Arguably the most relevant thing to our interests that was announced during the WWDC keynote this morning was iOS 8’s new Metal feature. Assuming you’re playing a game that has been optimized for Metal, that particular game should perform way better. Backing things up a bit, the disadvantage iOS hardware has always had over dedicated gaming consoles is a total lack of direct access to the hardware. Everything you do on iOS has to go through OpenGL, which in the simplest way I can describe it basically serves as a middleman between the game you’re trying to run and your iOS device’s processor that’s doing the heavy lifting. Comparatively, something like the PS Vita is far closer to having its software interface directly with its hardware which is among the many reasons why dedicated consoles can squeeze out such great graphics with (in some cases) so little horsepower.

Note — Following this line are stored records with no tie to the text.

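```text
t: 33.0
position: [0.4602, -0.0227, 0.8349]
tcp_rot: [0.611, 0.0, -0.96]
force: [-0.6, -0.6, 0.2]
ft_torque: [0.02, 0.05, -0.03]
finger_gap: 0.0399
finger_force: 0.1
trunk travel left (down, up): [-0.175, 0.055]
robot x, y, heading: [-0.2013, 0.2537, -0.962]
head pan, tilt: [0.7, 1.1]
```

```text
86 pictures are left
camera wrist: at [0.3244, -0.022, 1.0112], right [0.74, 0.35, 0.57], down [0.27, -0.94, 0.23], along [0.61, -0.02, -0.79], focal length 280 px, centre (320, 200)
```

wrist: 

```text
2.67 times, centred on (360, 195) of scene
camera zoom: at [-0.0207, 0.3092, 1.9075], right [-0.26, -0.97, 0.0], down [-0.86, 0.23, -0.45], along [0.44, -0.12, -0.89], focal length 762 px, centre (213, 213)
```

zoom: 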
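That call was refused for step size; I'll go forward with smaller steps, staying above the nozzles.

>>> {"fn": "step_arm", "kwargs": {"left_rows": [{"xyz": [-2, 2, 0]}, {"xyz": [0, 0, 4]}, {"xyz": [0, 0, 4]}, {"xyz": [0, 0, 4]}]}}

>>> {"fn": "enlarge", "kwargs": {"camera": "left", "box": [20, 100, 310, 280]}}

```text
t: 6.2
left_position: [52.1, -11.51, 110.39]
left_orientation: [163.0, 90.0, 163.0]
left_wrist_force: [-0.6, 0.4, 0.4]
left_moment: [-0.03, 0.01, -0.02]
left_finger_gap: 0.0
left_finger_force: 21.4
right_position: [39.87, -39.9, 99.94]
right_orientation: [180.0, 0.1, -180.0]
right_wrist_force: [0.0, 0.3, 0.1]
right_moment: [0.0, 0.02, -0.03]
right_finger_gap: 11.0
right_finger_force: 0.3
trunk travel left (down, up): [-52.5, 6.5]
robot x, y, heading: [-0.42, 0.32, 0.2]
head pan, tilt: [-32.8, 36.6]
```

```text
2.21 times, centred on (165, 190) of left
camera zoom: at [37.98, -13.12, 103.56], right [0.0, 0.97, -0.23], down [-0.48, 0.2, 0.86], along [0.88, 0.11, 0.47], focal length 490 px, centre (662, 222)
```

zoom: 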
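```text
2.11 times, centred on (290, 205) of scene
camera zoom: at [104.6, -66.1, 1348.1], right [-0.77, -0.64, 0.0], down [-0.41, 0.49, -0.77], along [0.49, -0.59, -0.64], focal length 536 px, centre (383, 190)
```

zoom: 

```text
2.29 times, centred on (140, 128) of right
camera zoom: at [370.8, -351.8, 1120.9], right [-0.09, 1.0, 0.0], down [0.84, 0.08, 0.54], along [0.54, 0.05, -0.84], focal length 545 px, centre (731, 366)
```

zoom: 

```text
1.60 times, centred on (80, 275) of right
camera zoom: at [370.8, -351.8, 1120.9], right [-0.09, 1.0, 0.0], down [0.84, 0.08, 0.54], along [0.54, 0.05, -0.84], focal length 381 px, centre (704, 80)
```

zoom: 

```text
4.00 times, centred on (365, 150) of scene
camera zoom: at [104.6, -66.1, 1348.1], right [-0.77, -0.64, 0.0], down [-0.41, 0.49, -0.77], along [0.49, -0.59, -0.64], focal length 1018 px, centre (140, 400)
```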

Again, this is a gross over-simplification, but if you imagine things before Metal as there being a translator in between the game you’re playing and the hardware rendering it, with Metal that translator is reduced to the point of being almost a non-issue. As such, Apple is boasting a 10x boost in rendering performance for Metal-optimized games. During the keynote, Plants vs. Zombies: Garden Warfare was running inside the Frostbite engine used on consoles and Epic appeared on stage to demo an amped up Epic Citadel (Free)-like Zen Garden which provided some insane visual effects.
Talking to developers outside of the keynote, many mentioned that the optimizations Apple is making could have a very significant impact on game performance. Like everything, it comes with a catch- Taking advantage of Metal is going to require developers spending potentially significant amounts of time optimizing their game specifically for the iOS platform. These days, many developers work in multi-platform development environments like Unity, hoping to cast as wide of a net as possible by releasing their games on iOS, Android, PC, and any other platform they can.
According to developers I’ve talked to, the most realistic thing for gamers to expect is for existing Unity games to get a little better once Unity supports Metal. Unity games often come with their own overheard compared to developing natively specifically for iOS, so most developers think that when Unity supports Metal, the Unity overhead and the Metal performance boost will likely cancel each other out- Resulting in Unity games that play better than Unity games typically do across the board.
I’m sure there will be benchmark titles exclusive to iOS that take advantage of Metal in crazy ways that produce some jaw-dropping graphics… But, it seems a more realistic expectation is that existing Unity games, once updated follow the launch of iOS 8 will probably run a little better than they do now.